**REQUIREMENTS**
Report the count of lines that carry the string "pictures", and add nothing.
=====
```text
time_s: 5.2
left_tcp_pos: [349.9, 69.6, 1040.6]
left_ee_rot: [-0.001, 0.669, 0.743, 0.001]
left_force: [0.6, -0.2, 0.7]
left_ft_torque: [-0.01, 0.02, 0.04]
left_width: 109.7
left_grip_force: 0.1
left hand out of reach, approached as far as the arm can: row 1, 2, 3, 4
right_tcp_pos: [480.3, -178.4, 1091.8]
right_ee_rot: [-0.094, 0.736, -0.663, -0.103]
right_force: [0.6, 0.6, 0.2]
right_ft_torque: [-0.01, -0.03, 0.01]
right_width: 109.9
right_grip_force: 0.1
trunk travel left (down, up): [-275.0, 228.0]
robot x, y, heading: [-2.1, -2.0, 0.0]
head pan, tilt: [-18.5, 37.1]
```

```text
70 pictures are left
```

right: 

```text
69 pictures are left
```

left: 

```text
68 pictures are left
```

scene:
=====
**EXERCISE SOLUTION**
3